Moore's Law

MF: lightly clean up to make the text more concise

On this page, you'll learn that computer processor speed and memory size have approximately doubled every year or two, for over 50 years.
Graph of transistor count in a processor increasing exponentially from 0 to 20 billion over the years from 1971 to 2017

In 1965, Gordon Moore, one of the pioneers of integrated circuits, predicted that the number of transistors that could be fit on one chip would double every year. In 1975, he revised his estimate to doubling every two years. This prediction is known as Moore's Law.

Moore's Law is the prediction that the number of transistors that fit on one chip doubles every year.

5.2.1K Improvements in algorithms, hardware, and software increase the kinds of problems and the size of problems solvable by programming.

It turns out that other important measurements have also shown roughly the same doubling behavior, such as processor speed and the amount of memory that fits in a computer. Doubling hardware speed improves the size of problems that you can efficiently handle.

The importance of Moore's Law isn't just that computers get bigger and faster over time; it's that engineers can predict how much bigger and faster, which helps them plan the software and hardware development projects to start today, for use five years from now.

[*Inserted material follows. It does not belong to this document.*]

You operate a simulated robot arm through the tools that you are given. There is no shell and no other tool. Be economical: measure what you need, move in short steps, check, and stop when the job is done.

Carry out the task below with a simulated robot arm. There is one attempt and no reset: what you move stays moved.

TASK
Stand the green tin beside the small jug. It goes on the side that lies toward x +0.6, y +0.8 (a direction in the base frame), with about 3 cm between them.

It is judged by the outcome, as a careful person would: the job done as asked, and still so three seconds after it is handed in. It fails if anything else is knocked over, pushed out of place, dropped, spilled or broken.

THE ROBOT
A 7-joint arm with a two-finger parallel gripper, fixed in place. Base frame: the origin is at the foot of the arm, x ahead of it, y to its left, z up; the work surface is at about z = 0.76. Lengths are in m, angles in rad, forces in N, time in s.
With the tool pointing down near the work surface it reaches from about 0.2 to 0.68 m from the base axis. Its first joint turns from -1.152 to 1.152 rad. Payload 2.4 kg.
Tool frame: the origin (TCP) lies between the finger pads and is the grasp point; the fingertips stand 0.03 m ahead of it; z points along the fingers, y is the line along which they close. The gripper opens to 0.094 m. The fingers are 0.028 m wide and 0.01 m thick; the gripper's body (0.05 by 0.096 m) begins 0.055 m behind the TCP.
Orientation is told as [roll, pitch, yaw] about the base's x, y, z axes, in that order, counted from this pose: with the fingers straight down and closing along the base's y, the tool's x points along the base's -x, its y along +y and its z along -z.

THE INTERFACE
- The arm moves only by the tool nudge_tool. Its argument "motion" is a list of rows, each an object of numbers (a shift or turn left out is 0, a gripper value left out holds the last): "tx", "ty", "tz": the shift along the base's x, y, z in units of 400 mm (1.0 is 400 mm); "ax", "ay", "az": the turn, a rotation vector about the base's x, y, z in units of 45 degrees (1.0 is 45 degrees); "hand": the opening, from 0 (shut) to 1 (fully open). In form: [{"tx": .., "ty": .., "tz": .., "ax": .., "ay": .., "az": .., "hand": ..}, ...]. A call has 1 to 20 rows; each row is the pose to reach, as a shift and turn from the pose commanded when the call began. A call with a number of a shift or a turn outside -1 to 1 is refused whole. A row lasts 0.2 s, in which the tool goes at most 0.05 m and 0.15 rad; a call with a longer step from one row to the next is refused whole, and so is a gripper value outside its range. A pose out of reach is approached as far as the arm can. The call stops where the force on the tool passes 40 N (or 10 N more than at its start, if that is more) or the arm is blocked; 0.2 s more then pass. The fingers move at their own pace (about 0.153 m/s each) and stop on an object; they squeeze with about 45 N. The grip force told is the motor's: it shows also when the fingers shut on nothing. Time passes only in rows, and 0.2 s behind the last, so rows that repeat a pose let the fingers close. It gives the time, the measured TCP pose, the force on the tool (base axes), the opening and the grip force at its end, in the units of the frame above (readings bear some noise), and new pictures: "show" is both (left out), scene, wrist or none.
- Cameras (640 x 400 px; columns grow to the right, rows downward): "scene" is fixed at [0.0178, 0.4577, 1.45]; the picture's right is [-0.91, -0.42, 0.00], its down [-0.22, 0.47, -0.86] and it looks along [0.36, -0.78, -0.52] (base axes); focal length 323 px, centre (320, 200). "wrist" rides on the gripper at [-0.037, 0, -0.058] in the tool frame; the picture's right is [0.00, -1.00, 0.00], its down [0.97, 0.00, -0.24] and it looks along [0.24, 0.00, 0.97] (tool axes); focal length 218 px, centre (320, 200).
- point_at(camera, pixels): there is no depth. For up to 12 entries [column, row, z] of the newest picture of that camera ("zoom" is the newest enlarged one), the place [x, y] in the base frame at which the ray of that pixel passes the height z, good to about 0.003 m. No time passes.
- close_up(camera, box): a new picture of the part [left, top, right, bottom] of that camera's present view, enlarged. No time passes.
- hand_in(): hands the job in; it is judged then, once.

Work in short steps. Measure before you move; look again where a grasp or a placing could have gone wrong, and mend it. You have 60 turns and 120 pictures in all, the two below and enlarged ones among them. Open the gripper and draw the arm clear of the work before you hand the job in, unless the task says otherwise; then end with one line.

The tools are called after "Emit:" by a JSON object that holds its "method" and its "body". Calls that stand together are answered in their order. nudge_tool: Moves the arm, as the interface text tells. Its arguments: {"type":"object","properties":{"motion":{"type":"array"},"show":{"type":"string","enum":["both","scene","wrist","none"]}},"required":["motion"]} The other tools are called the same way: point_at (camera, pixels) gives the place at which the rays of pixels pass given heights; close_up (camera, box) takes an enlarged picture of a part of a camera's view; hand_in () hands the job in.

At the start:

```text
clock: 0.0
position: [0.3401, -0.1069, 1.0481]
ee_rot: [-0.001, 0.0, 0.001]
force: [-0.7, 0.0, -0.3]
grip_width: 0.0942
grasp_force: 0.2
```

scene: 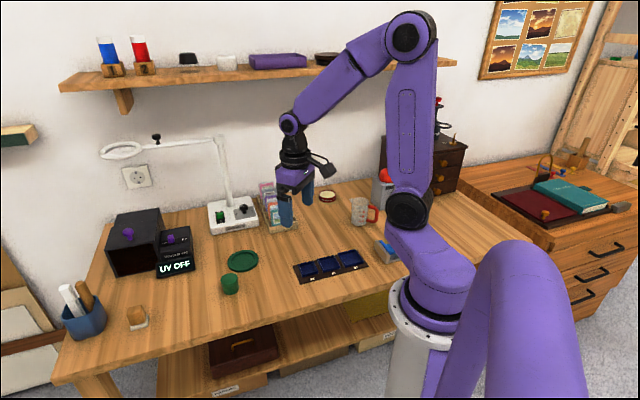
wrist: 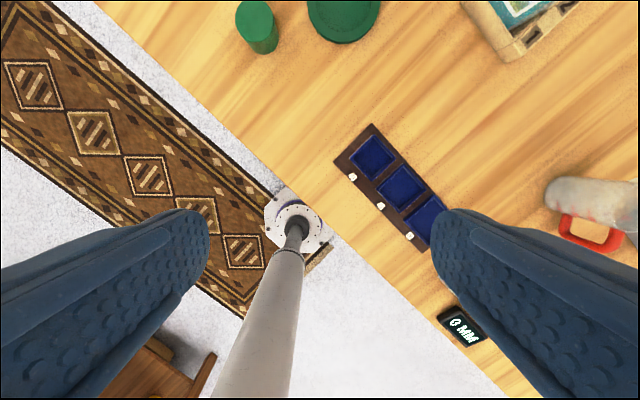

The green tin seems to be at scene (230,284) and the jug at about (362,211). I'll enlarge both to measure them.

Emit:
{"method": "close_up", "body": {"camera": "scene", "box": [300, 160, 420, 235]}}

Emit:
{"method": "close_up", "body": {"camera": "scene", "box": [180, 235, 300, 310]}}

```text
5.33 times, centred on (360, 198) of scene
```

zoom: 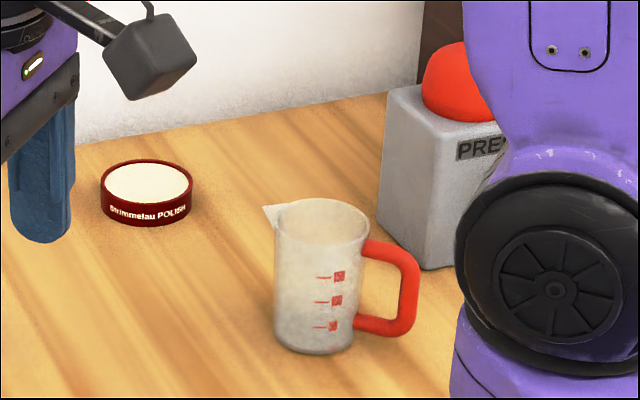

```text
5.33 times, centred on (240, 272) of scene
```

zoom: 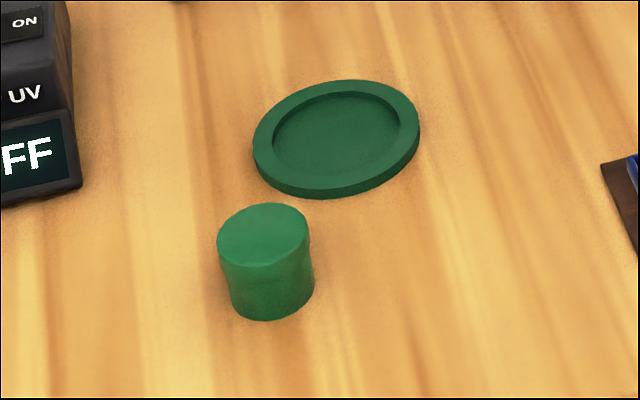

  1. That huge computer you saw in Lab 1 was built in 1975, and it had about 1MB of memory. One 2017 desktop-sized computer server (not a single-user computer) has up to 3TB of memory (3 billion MB). Does the prediction of doubling every two years hold for these two machines?
    1. How many years apart were they made?
    2. If memory capacity doubled every two years during that time, by about what number should you multiply the huge computer's 1MB to predict the size of memory in 2017?
    3. Is 3TB more than or less than you'd expect?

Limitations to Moore's Law

heat sink

For transistor counts to keep growing, the size of a transistor must keep getting smaller. But chip density and processor speed have run up against an important limit: denser chips and faster signal processing both generate increased heat. Current technology is right at the edge of generating enough heat to melt the chips, destroying the computer. This is why processor chips are surrounded by metal heat sinks (one shown right), which conduct heat away from the chip and into the air.

  1. Heat sinks aren't solid blocks of metal; they have spikes and zigzags. Figure out or look up why.

Because of the heat problem, chip manufacturers have, at least temporarily, given up on making processors faster. Instead, they are putting more than one processor on a chip. If a computation can carry out the same algorithm on different parts of the data at the same time (in parallel—sort of like sprite clones all running the same script at the same time), then these multicore chips can have an effective speed much greater than the speed of a single processor. A computer you buy today is likely to have two or four processors on one chip. But using multicore efficiently requires that the software be written with multicore in mind.

Learn about limitations to Moore's Law.

Some time in the next decade, the size of a transistor will approach the size of an atom, but at the atomic scale, transistors won't work for various reasons. There is a more fundamental limit to the density of transistors on a chip than just heat issues. And similarly, there are fundamental limitations that affect the speed of a processor, such as the speed of electrons through a wire.

Moore's Law optimists argue that technologies other than transistors will become usable before manufacturers hit a fundamental limit. One such approach would involve using an individual electron to represent one bit. Electrons are smaller than atoms, so this technology would allow further dramatic increases in density. Another approach would use light beams rather than electric current to hold bits. But these developments are still far away.

  1. As Gordon Moore observed in 1965, data show that computer processing speeds roughly double every two years. Technology companies use this observation, now known as "Moore’s Law,’ in their planning. From the following, identify which one best describes how technology companies can use Moore’s Law in planning.
    They can expect to double their profits every two years.
    They can anticipate the precise dates when the latest computing advancements will be available and therefore accurately plan their products in advance.
    They can base their R&D (Research and Development) targets on expected future processing speeds.
    They can expect their costs to double with each increase in processor speed.